Dataset section
▶

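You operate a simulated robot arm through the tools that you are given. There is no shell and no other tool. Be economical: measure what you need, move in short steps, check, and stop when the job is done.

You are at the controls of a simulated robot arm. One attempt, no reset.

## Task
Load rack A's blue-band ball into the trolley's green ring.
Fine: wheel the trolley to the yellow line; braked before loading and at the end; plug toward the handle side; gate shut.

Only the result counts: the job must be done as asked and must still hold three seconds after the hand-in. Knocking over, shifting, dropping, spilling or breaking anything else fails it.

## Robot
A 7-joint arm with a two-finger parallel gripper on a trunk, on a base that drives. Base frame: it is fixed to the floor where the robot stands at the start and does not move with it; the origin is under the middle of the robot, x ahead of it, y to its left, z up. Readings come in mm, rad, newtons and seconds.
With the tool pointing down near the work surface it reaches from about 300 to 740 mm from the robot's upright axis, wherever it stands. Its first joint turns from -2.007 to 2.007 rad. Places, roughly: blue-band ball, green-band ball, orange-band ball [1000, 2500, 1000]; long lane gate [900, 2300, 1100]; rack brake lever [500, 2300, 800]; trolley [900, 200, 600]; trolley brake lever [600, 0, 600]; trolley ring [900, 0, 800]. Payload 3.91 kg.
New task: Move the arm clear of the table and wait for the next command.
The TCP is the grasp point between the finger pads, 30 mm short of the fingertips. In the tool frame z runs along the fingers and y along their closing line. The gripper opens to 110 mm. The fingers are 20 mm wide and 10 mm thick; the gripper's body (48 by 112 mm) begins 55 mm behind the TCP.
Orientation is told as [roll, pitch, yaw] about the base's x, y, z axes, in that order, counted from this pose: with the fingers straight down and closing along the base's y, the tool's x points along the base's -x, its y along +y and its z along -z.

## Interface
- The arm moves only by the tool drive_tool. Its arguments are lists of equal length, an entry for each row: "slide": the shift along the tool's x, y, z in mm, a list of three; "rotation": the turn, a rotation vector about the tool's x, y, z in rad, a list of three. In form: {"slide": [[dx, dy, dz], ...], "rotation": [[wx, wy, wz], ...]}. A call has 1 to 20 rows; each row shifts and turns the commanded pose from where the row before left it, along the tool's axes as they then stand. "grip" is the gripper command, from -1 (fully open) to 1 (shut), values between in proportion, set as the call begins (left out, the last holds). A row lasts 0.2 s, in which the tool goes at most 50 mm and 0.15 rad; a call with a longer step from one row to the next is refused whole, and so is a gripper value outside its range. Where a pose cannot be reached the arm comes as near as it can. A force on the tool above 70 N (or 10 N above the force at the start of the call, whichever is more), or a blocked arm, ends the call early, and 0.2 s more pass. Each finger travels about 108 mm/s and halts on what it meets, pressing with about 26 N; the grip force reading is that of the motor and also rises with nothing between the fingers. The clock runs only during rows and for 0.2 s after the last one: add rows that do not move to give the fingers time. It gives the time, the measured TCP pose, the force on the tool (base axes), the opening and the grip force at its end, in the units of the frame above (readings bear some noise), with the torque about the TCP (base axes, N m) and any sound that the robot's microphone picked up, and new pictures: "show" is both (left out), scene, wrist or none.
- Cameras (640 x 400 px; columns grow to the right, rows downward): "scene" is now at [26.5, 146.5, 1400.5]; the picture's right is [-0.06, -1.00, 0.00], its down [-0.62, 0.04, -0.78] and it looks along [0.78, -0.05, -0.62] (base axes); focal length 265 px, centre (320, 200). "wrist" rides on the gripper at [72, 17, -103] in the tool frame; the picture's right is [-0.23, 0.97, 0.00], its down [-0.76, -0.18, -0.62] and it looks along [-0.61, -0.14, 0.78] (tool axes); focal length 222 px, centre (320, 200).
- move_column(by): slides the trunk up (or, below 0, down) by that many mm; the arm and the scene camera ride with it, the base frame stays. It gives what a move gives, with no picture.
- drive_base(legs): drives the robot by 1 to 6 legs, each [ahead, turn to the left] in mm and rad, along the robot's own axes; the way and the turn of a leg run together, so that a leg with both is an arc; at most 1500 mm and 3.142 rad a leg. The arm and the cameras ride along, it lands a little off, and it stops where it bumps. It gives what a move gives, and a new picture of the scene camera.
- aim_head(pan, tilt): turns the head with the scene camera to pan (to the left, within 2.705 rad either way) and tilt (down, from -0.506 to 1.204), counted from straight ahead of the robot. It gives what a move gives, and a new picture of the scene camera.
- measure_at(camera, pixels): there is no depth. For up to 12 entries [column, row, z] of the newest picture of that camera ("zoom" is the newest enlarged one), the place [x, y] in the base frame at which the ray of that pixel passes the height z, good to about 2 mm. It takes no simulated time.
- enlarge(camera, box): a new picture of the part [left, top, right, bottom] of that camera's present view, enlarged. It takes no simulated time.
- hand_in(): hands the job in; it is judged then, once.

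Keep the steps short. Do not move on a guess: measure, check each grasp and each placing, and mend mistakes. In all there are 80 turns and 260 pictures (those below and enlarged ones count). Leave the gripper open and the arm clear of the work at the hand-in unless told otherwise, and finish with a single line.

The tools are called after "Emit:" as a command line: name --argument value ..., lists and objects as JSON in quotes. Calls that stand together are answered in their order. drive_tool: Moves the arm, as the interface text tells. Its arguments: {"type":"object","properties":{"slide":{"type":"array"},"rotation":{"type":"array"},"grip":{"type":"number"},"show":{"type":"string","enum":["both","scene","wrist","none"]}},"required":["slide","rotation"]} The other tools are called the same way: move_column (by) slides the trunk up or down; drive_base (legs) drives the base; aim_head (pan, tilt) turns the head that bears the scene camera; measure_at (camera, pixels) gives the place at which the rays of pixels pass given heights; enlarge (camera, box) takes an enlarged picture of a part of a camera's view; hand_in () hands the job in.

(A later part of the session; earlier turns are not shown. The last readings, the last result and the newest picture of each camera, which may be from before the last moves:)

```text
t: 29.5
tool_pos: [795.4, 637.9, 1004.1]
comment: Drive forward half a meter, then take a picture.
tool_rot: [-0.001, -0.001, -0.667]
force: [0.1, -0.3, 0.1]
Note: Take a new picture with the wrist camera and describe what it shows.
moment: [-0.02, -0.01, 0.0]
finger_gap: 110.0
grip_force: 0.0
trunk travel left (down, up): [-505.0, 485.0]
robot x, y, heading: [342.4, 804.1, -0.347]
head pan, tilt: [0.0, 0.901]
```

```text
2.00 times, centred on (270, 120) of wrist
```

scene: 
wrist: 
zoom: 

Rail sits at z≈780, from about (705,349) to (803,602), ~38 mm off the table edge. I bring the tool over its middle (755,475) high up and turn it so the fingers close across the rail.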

◀

Make an exact copy of all the data.

Completed task
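You operate a simulated robot arm through the tools that you are given. There is no shell and no other tool. Be economical: measure what you need, move in short steps, check, and stop when the job is done.

You are at the controls of a simulated robot arm. One attempt, no reset.

## Task
Load rack A's blue-band ball into the trolley's green ring.
Fine: wheel the trolley to the yellow line; braked before loading and at the end; plug toward the handle side; gate shut.

Only the result counts: the job must be done as asked and must still hold three seconds after the hand-in. Knocking over, shifting, dropping, spilling or breaking anything else fails it.

## Robot
A 7-joint arm with a two-finger parallel gripper on a trunk, on a base that drives. Base frame: it is fixed to the floor where the robot stands at the start and does not move with it; the origin is under the middle of the robot, x ahead of it, y to its left, z up. Readings come in mm, rad, newtons and seconds.
With the tool pointing down near the work surface it reaches from about 300 to 740 mm from the robot's upright axis, wherever it stands. Its first joint turns from -2.007 to 2.007 rad. Places, roughly: blue-band ball, green-band ball, orange-band ball [1000, 2500, 1000]; long lane gate [900, 2300, 1100]; rack brake lever [500, 2300, 800]; trolley [900, 200, 600]; trolley brake lever [600, 0, 600]; trolley ring [900, 0, 800]. Payload 3.91 kg.
New task: Move the arm clear of the table and wait for the next command.
The TCP is the grasp point between the finger pads, 30 mm short of the fingertips. In the tool frame z runs along the fingers and y along their closing line. The gripper opens to 110 mm. The fingers are 20 mm wide and 10 mm thick; the gripper's body (48 by 112 mm) begins 55 mm behind the TCP.
Orientation is told as [roll, pitch, yaw] about the base's x, y, z axes, in that order, counted from this pose: with the fingers straight down and closing along the base's y, the tool's x points along the base's -x, its y along +y and its z along -z.

## Interface
- The arm moves only by the tool drive_tool. Its arguments are lists of equal length, an entry for each row: "slide": the shift along the tool's x, y, z in mm, a list of three; "rotation": the turn, a rotation vector about the tool's x, y, z in rad, a list of three. In form: {"slide": [[dx, dy, dz], ...], "rotation": [[wx, wy, wz], ...]}. A call has 1 to 20 rows; each row shifts and turns the commanded pose from where the row before left it, along the tool's axes as they then stand. "grip" is the gripper command, from -1 (fully open) to 1 (shut), values between in proportion, set as the call begins (left out, the last holds). A row lasts 0.2 s, in which the tool goes at most 50 mm and 0.15 rad; a call with a longer step from one row to the next is refused whole, and so is a gripper value outside its range. Where a pose cannot be reached the arm comes as near as it can. A force on the tool above 70 N (or 10 N above the force at the start of the call, whichever is more), or a blocked arm, ends the call early, and 0.2 s more pass. Each finger travels about 108 mm/s and halts on what it meets, pressing with about 26 N; the grip force reading is that of the motor and also rises with nothing between the fingers. The clock runs only during rows and for 0.2 s after the last one: add rows that do not move to give the fingers time. It gives the time, the measured TCP pose, the force on the tool (base axes), the opening and the grip force at its end, in the units of the frame above (readings bear some noise), with the torque about the TCP (base axes, N m) and any sound that the robot's microphone picked up, and new pictures: "show" is both (left out), scene, wrist or none.
- Cameras (640 x 400 px; columns grow to the right, rows downward): "scene" is now at [26.5, 146.5, 1400.5]; the picture's right is [-0.06, -1.00, 0.00], its down [-0.62, 0.04, -0.78] and it looks along [0.78, -0.05, -0.62] (base axes); focal length 265 px, centre (320, 200). "wrist" rides on the gripper at [72, 17, -103] in the tool frame; the picture's right is [-0.23, 0.97, 0.00], its down [-0.76, -0.18, -0.62] and it looks along [-0.61, -0.14, 0.78] (tool axes); focal length 222 px, centre (320, 200).
- move_column(by): slides the trunk up (or, below 0, down) by that many mm; the arm and the scene camera ride with it, the base frame stays. It gives what a move gives, with no picture.
- drive_base(legs): drives the robot by 1 to 6 legs, each [ahead, turn to the left] in mm and rad, along the robot's own axes; the way and the turn of a leg run together, so that a leg with both is an arc; at most 1500 mm and 3.142 rad a leg. The arm and the cameras ride along, it lands a little off, and it stops where it bumps. It gives what a move gives, and a new picture of the scene camera.
- aim_head(pan, tilt): turns the head with the scene camera to pan (to the left, within 2.705 rad either way) and tilt (down, from -0.506 to 1.204), counted from straight ahead of the robot. It gives what a move gives, and a new picture of the scene camera.
- measure_at(camera, pixels): there is no depth. For up to 12 entries [column, row, z] of the newest picture of that camera ("zoom" is the newest enlarged one), the place [x, y] in the base frame at which the ray of that pixel passes the height z, good to about 2 mm. It takes no simulated time.
- enlarge(camera, box): a new picture of the part [left, top, right, bottom] of that camera's present view, enlarged. It takes no simulated time.
- hand_in(): hands the job in; it is judged then, once.

Keep the steps short. Do not move on a guess: measure, check each grasp and each placing, and mend mistakes. In all there are 80 turns and 260 pictures (those below and enlarged ones count). Leave the gripper open and the arm clear of the work at the hand-in unless told otherwise, and finish with a single line.

The tools are called after "Emit:" as a command line: name --argument value ..., lists and objects as JSON in quotes. Calls that stand together are answered in their order. drive_tool: Moves the arm, as the interface text tells. Its arguments: {"type":"object","properties":{"slide":{"type":"array"},"rotation":{"type":"array"},"grip":{"type":"number"},"show":{"type":"string","enum":["both","scene","wrist","none"]}},"required":["slide","rotation"]} The other tools are called the same way: move_column (by) slides the trunk up or down; drive_base (legs) drives the base; aim_head (pan, tilt) turns the head that bears the scene camera; measure_at (camera, pixels) gives the place at which the rays of pixels pass given heights; enlarge (camera, box) takes an enlarged picture of a part of a camera's view; hand_in () hands the job in.

(A later part of the session; earlier turns are not shown. The last readings, the last result and the newest picture of each camera, which may be from before the last moves:)

```text
t: 29.5
tool_pos: [795.4, 637.9, 1004.1]
comment: Drive forward half a meter, then take a picture.
tool_rot: [-0.001, -0.001, -0.667]
force: [0.1, -0.3, 0.1]
Note: Take a new picture with the wrist camera and describe what it shows.
moment: [-0.02, -0.01, 0.0]
finger_gap: 110.0
grip_force: 0.0
trunk travel left (down, up): [-505.0, 485.0]
robot x, y, heading: [342.4, 804.1, -0.347]
head pan, tilt: [0.0, 0.901]
```

```text
2.00 times, centred on (270, 120) of wrist
```

scene: 
wrist: 
zoom: 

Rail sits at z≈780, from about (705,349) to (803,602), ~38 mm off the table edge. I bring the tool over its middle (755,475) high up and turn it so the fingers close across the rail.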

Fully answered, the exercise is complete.